Isabel X, apresentei nos anteriores comentários uma série de alternativas, poderia ficar aqui o resto da noite a produzir raciocínios semelhantes que já me obrigaram a milhares de textos que estão no meu blogue. Como se compreende é duro combater um adversário que não ouve ninguém e depois ser acusado de "inoperante e pouco capaz de gerar alternativas. Insistir sempre no mesmo por uma questão de coerência, de resistência, não me parece a melhor opção."
E com já referi, é uma luta antiga e longa e cá continuarei.
Abraço e obrigado por me lerem.
Caro João Serra
Obrigada por todo o debate construtivo que este post gerou. Para mim conta como conhecimento e estudo de um assunto que nem sempre estive bem esclarecido.
Um abraço
João Ramos Franco
Eu é que a todos agradeço esta participação informada, vinda de quem viveu e vive o tema da crise da escola com particular intensidade e preocupação.
Sem dúvida, este foi um momento alto de debate neste blogue. Obrigado Isabel e Paulo.
Peço sinceras desculpas se de algum modo magoei o Paulo, pessoa que muito estimo, e por quem tenho a maior consideração. Era a última coisa que queria fazer.
- Isabel Xavier -
Viva meus caros.
Francamente Isabel, não tem nada que se desculpar. Os debates são mesmo assim e não fiquei magoado com o que quer que fosse. Gosto muito da troca de ideias e obrigado pelo oportunidade.

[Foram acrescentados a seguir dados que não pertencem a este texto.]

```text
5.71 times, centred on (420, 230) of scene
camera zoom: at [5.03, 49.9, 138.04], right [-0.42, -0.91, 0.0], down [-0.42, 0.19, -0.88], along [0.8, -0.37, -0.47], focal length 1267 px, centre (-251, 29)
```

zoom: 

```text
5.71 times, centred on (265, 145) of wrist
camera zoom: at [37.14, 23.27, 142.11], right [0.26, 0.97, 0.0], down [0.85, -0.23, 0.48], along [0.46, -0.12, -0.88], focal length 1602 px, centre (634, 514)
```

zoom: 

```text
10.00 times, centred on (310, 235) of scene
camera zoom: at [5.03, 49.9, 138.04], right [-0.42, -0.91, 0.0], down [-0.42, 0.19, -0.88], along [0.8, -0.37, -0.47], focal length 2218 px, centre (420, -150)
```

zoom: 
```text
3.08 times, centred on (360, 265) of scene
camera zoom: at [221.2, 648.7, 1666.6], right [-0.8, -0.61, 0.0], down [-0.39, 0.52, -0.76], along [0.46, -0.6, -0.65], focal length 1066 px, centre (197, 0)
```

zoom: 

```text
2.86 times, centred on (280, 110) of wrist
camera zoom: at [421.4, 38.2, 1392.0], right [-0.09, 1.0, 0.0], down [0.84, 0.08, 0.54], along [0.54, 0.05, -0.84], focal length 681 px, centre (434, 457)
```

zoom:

Leio sempre com muita atenção os seus comentários.
Também, e confesso de novo, preferiria (qual Bartleby) um governo que não encenasse o inamovível disparate que tão penoso tem sido para a escola e para um grande número de professores.
Abraço e obrigado.
uma prestaçao mediocre, vazia e que faz temer o pior.
isabel alçada e' so' involucro.
sou prof.
E não é que afinal vai ser o PSD e não o CDS, como antes se prefigurava, a evitar a "suspensão" da avaliação dos professores?
Tanto faz, desde que o léxico oficial se mantenha.